To learn more about this collection please see the finding aid link found above, and/or visit the College and Lutheran Church Archives to use these primary sources.
Almen-Vickner Foundation. Records of the Almen-Vickner Foundation, April 1945- August 1978. GACA Collection 212. 3 folders.
ABSTRACT:
The Almen-Vickner Foundation Collection consists of the articles, by laws, meeting minutes, and financial information regarding the endowment created by Edwin Vickner and Bertha Almen, his wife, in 1951. The purpose of this foundation was to provide scholarships and in-grant aid to students at Gustavus Adolphus College. The collection begins in 1945 (when talks of giving back to the college first began) and spans until the foundation was dissolved in 1978, whereupon its remaining assets were placed within the college’s Endowment Fund.
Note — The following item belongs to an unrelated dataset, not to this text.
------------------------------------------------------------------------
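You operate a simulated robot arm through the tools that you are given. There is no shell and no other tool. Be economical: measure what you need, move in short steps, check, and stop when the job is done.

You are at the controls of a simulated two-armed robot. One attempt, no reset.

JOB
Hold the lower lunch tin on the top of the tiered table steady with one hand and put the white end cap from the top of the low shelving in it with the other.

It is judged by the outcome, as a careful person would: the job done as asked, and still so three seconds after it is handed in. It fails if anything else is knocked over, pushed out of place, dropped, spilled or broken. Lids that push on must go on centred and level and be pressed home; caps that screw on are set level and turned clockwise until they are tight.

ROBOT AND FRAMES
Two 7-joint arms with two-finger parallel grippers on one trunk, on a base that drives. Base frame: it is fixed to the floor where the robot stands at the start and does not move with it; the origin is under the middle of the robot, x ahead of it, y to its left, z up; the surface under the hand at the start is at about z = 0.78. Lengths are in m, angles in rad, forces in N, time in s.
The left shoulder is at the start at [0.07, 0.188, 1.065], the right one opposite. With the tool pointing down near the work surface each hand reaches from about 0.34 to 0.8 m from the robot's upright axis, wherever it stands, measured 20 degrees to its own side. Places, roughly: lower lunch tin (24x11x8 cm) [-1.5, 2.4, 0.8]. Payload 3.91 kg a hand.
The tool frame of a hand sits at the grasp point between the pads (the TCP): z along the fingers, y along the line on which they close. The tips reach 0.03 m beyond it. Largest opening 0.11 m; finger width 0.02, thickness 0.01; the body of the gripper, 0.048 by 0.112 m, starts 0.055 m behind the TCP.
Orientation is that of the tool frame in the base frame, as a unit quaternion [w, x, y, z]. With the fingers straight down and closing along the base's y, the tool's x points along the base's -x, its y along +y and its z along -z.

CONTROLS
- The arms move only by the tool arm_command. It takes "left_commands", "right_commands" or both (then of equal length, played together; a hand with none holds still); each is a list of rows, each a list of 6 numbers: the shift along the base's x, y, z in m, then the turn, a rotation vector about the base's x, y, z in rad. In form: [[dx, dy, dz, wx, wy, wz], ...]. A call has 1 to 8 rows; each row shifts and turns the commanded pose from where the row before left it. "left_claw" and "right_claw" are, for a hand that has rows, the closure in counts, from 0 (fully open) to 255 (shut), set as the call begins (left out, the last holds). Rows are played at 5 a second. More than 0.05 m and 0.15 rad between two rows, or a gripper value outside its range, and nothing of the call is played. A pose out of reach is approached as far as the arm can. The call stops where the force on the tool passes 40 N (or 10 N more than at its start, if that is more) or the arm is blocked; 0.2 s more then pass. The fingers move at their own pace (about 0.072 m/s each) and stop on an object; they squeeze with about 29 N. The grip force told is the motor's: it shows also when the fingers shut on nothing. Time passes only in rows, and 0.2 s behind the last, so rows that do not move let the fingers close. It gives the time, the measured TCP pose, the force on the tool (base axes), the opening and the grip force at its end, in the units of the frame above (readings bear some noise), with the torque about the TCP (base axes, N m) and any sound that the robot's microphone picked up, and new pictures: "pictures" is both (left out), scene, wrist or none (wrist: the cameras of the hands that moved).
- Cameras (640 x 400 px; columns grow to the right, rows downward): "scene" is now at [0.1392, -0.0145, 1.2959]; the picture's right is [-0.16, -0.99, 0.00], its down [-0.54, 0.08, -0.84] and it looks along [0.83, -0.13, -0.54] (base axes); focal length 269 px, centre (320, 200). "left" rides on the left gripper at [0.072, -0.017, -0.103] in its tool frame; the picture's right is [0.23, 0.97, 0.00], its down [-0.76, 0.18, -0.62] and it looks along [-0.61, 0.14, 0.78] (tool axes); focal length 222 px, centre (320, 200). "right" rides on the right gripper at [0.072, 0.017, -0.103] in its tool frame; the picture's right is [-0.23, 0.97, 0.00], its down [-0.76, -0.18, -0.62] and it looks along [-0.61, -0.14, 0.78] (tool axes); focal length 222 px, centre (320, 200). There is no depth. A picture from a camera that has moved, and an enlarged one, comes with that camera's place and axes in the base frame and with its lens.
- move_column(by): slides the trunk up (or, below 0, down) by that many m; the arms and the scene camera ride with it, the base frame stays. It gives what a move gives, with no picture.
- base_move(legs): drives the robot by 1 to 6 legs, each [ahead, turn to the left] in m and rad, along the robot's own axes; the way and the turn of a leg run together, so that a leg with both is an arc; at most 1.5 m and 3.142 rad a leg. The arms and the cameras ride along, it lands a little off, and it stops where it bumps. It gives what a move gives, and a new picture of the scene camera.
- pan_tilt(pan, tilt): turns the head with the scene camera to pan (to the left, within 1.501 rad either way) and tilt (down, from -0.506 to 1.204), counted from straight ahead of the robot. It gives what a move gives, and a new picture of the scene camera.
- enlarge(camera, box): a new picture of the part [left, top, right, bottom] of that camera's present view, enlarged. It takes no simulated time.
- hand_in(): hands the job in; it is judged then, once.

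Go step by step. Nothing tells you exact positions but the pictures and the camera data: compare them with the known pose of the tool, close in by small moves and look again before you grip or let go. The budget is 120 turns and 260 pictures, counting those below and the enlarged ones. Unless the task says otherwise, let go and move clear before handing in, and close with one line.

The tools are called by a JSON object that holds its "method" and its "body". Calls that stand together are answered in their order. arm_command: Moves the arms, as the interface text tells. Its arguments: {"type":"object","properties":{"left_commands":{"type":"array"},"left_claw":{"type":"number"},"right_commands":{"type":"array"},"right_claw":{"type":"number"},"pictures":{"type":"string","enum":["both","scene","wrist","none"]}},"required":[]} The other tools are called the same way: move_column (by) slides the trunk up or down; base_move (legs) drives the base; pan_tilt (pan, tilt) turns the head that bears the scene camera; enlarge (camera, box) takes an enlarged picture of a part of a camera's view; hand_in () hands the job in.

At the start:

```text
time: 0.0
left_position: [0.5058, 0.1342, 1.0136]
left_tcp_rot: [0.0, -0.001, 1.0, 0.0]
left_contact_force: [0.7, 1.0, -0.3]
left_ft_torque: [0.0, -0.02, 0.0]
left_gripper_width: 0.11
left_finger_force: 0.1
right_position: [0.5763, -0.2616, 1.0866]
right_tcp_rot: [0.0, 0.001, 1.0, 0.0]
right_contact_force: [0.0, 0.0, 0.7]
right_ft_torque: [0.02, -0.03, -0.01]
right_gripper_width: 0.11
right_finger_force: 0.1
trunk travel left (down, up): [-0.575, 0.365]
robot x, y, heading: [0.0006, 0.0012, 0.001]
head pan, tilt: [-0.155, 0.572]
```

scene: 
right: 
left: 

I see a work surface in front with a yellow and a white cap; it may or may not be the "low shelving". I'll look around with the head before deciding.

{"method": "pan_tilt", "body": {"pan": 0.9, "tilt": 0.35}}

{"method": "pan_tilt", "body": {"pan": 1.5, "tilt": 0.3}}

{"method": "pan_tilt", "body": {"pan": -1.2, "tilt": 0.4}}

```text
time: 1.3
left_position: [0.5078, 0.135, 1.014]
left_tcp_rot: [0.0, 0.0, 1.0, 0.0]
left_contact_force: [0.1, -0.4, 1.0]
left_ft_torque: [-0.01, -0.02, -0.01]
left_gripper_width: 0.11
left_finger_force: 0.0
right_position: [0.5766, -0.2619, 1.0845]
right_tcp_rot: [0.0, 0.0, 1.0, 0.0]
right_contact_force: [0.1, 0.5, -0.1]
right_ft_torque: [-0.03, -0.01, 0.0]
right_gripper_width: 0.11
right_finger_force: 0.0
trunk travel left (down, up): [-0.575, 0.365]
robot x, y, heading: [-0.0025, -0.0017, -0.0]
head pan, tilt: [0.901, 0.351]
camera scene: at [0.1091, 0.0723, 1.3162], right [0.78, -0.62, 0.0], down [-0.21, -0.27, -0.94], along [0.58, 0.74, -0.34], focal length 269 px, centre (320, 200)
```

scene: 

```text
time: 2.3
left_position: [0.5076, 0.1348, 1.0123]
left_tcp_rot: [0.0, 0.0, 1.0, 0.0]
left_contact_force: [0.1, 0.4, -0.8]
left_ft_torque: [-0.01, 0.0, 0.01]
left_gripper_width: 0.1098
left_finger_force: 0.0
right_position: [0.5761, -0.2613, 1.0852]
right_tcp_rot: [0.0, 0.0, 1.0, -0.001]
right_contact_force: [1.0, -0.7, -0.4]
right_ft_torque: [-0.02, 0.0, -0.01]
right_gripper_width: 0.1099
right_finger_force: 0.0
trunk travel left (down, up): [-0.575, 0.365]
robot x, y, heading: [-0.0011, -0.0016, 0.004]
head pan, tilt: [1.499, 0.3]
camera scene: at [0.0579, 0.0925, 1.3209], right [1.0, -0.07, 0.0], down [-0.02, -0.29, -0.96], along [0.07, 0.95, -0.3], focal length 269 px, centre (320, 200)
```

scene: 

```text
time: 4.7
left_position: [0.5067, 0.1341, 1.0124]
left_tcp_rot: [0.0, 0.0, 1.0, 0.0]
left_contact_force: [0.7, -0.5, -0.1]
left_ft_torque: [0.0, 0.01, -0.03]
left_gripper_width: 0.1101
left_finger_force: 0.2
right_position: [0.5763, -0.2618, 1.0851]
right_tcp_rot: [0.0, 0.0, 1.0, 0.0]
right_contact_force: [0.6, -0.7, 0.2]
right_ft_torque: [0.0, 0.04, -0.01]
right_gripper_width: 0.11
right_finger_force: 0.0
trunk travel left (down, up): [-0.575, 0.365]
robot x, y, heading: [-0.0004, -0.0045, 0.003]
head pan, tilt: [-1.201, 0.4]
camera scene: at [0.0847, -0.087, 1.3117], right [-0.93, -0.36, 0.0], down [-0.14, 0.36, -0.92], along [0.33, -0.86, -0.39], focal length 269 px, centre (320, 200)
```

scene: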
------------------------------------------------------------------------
Edwin Vickner became a modern language professor at Gustavus Adolphus College in 1903, but he left just three years later. Vickner decided to return in the fall of 1910, accepting a position over one at the University of Michigan (due to a pay raise offer from President Peter August Mattson). A year, later Vickner married a Gustavus alum, Bertha Almen, and together they left St. Peter for the University of Washington in Seattle in 1912. Vickner took over the Scandinavian Languages and Literature department, which he greatly expanded, teaching there until his retirement in 1948. Although gone, the two maintained interest in the well-being of the college. In the 1940s they created the Almen-Vickner Collection as a supplement to what was already housed in the library. Upon retirement, the two returned to Minnesota and increased their endowment to the college to include scholarships and various donations. After Vickner’s death in 1958, Bertha donated the money from his estate to create the Edwin J. Vickner Language Hall at Gustavus Adolphus College.